Here's the current sitch: she emails me her agenda every week. Twice. Which, that's fine. I guess. Once is sufficient, but hey, I'm just a stay at home mom, right? Anyhoodle, Buttface Giant (as I call her) makes my son call me every time he a) fails to complete an assignment, b) fails to bring in the red folder that assignments are to be carried in, c) bothers her in some fashion. And he's called me twice in a row before because she didn't believe he was speaking to me on the phone. (She is not an old biddy, either, but in her early 30s.)
Friday they were assigned to memorize a "history rap" that she concocted. Every day they are to write down from memory a few stanzas. My son doesn't learn from rote, at all. "Why, just sing it, Stoney!" you might be saying. And then I would counter with, "I've told him to, because the child is FOURTEEN YEARS OLD, AND I'VE ALREADY GONE TO SCHOOL.'" There's only so much behind-powdering a parent can (and should) do.
Today I get an email wanting to know if I even got her email about the project (and my husband REPLIED TO HER from said email, so....) and to inform me that my son is failing at yet another aspect of her class. Here's my email, saved in draft, and this is where you come in. To be noted: he is not failing, he has a high C. The child has never missed a question on his standardized tests. Ever. The boy is not stupid, in other words. He just has learning differences (OH. AND GUESS WHO HAS NEVER COME TO AN ARD MEETING?)
[ETA] The full email is under the cut (I added to it) and I hit send. And CC'd the Principal and my son's special ed Team Leader.
[weirdname] = hiding the real names used.
[Harpy Monster Poo Poo Breath]:
Seeing as [Mr. Stoney]replied to the weekly email you sent informing you of [My Son's] inability to find the homework information on your web portal, you'll note that we did receive your update. I usually get two copies of your agenda every week.

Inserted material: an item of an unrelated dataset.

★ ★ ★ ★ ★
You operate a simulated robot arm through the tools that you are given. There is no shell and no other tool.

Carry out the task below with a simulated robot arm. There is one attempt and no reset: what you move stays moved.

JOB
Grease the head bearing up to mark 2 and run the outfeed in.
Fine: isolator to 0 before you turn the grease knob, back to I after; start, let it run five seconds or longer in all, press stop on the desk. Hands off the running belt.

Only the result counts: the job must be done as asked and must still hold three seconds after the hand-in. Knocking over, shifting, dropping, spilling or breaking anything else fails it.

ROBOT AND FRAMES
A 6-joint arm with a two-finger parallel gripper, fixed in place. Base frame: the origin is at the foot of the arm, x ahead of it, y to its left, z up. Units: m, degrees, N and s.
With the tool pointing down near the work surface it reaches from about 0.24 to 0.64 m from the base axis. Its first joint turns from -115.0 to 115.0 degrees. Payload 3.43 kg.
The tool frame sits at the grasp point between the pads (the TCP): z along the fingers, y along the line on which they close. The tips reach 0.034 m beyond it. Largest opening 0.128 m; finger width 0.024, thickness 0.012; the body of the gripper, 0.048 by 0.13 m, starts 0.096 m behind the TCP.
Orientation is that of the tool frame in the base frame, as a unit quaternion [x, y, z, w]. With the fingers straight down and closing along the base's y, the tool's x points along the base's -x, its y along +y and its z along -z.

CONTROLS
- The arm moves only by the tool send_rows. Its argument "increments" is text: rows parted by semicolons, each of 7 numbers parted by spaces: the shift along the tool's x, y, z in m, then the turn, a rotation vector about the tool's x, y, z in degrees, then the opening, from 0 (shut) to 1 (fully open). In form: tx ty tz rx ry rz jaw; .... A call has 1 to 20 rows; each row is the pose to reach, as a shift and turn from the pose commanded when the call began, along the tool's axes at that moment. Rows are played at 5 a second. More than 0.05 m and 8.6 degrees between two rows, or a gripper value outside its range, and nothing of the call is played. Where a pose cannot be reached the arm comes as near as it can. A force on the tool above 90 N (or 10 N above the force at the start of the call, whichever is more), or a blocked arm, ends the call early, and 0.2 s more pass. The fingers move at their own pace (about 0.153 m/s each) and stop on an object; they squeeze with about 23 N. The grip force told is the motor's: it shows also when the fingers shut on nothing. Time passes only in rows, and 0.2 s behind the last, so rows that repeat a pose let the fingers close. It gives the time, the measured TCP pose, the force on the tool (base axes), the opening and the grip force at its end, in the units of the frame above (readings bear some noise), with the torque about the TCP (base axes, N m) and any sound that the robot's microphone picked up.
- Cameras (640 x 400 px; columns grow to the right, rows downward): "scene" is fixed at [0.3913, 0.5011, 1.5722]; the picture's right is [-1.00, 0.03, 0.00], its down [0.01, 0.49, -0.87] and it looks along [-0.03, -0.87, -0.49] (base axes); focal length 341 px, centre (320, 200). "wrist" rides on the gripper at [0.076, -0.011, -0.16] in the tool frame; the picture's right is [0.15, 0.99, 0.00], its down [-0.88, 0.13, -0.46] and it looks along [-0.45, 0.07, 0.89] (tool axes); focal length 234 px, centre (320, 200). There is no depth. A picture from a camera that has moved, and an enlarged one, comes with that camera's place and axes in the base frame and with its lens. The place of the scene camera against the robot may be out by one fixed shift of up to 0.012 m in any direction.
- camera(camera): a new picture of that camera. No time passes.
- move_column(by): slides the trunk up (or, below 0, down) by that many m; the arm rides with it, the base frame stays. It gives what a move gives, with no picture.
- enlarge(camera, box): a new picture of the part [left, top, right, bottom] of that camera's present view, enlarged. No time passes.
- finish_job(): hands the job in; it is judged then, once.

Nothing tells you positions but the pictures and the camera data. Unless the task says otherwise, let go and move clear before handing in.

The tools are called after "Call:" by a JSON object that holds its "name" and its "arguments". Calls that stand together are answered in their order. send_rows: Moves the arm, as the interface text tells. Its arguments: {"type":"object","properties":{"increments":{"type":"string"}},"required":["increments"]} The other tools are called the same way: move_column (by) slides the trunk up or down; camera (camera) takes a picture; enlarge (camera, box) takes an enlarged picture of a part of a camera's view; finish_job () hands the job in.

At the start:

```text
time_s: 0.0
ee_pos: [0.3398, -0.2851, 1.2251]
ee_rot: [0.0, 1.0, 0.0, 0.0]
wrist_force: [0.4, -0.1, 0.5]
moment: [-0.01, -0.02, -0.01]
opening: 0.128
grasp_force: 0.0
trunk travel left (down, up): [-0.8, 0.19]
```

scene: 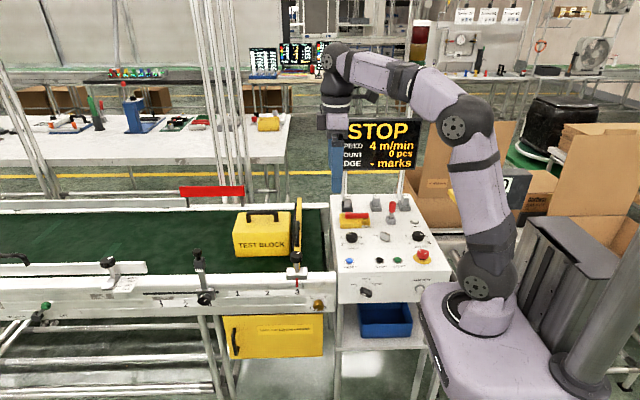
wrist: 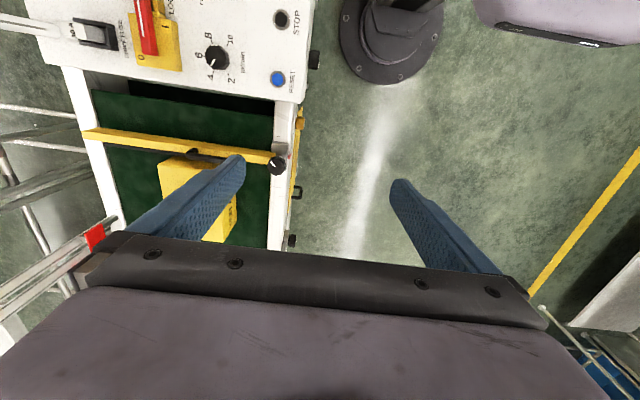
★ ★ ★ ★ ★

[The Boy] spent a good portion of his time after school yesterday attempting to learn by rote, which simply isn't a way that he's ever been able to learn things - his brain just doesn't process data that way. There's a disconnect between his normal strengths in learning and the processes employed in your classroom that is causing this failure to produce high grades in History. I can only do so much as far as insuring that he's working on the class materials - I cannot climb inside his brain and rewire it, as much as I'd like. It certainly would make life better for all concerned.
I know that he's been an incredibly frustrating student for you, but all I can do is to continue to show him the emails that I get every week and to make sure that he is spending time on all of his classes. Believe me, it's frustrating for me to be constantly reminded of his failures in your classroom. The boy is also 14, and has to learn consequences for his performance, be it good or bad.
Not all children learn in one way. Every adult doesn't excel at every task put before them, ergo every child won't, either. He will continue to do the best he can in your classroom, I can't offer you anything other than that and to point you to his ARD files, detailing strategies that help in the classroom. I do know that [The Boy] is incredibly intimidated by you, and feels intrinsically that he will not be successful in your classroom. Children with autism succeed when they are shown what they've done well, however; they tend to be told more often than not all of the things they've done wrong. That creates an atmosphere of defeatism. Why try when it doesn't matter, in other words.
I know that you have your methods that you stick with in your class, as is your right. But it seems that [The Boy] is just not thriving in that curriculum. It should also be noted that - while he is not receiving the best of grades, which I would prefer - he also isn't bringing in a D. Obviously I want my child to succeed, but the constant barrage of negative commentary on his performance might need to be changed on the dial.